In Cape Town, South Africa, despite significant efforts to decentralise powers to local authorities, poor sector budgeting is significantly limiting urban development decisions. Current reporting of spending is ineffective (often done in a highly technical manner), resident participation occurs after decision-making and there is no clear public framework that outlines the process of spending decisions. This in turn leads to a lack of trust in the local authority and further lowers public participation. To address this, the Development Action Group convened a number of civic organisations to discuss a range of issues, but all were centred on the absence of accountability. From this measure, two civic coalitions were created. These held workshops and developed resolutions to improve accountability, while encouraging greater civic participation via their web-based platform. This case in Cape Town demonstrates the importance of stakeholder engagement as well as the value of providing a platform for local people to query and challenge public fiscal spending as well as bridging key knowledge gaps.[3]

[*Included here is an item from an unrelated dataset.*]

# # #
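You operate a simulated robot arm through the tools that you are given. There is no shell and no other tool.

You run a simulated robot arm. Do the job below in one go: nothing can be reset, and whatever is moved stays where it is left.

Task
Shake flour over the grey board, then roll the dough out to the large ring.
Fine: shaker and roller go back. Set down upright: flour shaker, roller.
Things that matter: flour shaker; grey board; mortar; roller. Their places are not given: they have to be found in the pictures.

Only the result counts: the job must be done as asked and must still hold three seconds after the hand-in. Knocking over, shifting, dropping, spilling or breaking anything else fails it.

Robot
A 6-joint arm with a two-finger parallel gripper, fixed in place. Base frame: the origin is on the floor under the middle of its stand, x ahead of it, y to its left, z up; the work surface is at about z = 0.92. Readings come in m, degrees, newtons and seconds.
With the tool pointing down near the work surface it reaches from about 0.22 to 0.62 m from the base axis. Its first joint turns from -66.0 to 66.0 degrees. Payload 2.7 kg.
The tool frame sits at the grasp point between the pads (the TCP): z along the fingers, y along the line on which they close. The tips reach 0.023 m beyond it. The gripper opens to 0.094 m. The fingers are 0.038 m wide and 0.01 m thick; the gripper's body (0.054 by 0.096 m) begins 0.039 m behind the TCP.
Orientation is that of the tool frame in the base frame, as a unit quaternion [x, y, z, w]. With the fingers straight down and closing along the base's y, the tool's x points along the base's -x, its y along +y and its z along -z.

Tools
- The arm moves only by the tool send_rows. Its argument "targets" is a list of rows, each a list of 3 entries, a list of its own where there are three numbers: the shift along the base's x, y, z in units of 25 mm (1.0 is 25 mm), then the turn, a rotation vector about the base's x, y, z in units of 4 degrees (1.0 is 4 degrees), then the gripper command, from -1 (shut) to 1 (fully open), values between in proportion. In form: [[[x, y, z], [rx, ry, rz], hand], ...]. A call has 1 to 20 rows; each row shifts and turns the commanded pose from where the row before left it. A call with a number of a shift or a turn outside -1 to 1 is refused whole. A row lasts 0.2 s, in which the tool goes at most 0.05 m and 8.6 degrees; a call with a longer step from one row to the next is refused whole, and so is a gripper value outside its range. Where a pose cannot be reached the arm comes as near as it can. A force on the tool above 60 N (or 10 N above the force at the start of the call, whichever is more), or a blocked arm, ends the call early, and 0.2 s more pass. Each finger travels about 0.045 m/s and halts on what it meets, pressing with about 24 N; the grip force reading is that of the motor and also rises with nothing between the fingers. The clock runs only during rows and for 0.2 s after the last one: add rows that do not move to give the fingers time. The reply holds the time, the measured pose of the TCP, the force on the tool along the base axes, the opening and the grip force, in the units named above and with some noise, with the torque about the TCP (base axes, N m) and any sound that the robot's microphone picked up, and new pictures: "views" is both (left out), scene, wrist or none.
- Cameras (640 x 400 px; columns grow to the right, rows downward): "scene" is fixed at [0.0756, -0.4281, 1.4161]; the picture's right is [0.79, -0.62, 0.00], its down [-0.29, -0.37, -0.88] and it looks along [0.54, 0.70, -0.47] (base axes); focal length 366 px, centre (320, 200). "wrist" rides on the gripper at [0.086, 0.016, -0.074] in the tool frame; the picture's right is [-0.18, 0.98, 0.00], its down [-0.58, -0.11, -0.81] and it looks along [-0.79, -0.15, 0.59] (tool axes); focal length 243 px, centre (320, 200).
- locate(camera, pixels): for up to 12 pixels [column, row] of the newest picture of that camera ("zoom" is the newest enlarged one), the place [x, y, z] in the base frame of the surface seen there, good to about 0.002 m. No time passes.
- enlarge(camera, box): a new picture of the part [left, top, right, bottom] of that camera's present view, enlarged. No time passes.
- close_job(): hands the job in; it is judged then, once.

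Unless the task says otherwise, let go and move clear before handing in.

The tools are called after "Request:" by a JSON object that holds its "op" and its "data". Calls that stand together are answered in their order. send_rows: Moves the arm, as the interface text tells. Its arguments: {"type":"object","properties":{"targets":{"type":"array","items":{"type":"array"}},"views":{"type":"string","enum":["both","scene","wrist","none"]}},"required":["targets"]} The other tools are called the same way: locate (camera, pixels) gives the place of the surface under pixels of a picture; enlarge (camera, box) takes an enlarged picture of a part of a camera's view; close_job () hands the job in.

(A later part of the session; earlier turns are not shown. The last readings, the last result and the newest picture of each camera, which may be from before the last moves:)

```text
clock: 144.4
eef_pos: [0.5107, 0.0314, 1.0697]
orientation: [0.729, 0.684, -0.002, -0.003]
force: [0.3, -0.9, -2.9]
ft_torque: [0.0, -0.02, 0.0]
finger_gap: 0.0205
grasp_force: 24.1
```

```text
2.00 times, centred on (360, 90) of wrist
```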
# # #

[1] World Bank Institute (2013), “Improving Local Governments Capacity: The Experience of Municipal Finances Self-Assessment (MFSA) in South-East Europe”.
[2] World Bank (2017), “Improving Local Governance in Belize’s Municipalities”, Results Briefs.
[3] A. Kumar and R. Fester (2019), “Fiscal Futures: Is there a Space for Better Fiscal Accountability in South Africa’s Metropolitan Municipalities?”, International Budget Partnership website, March 2019.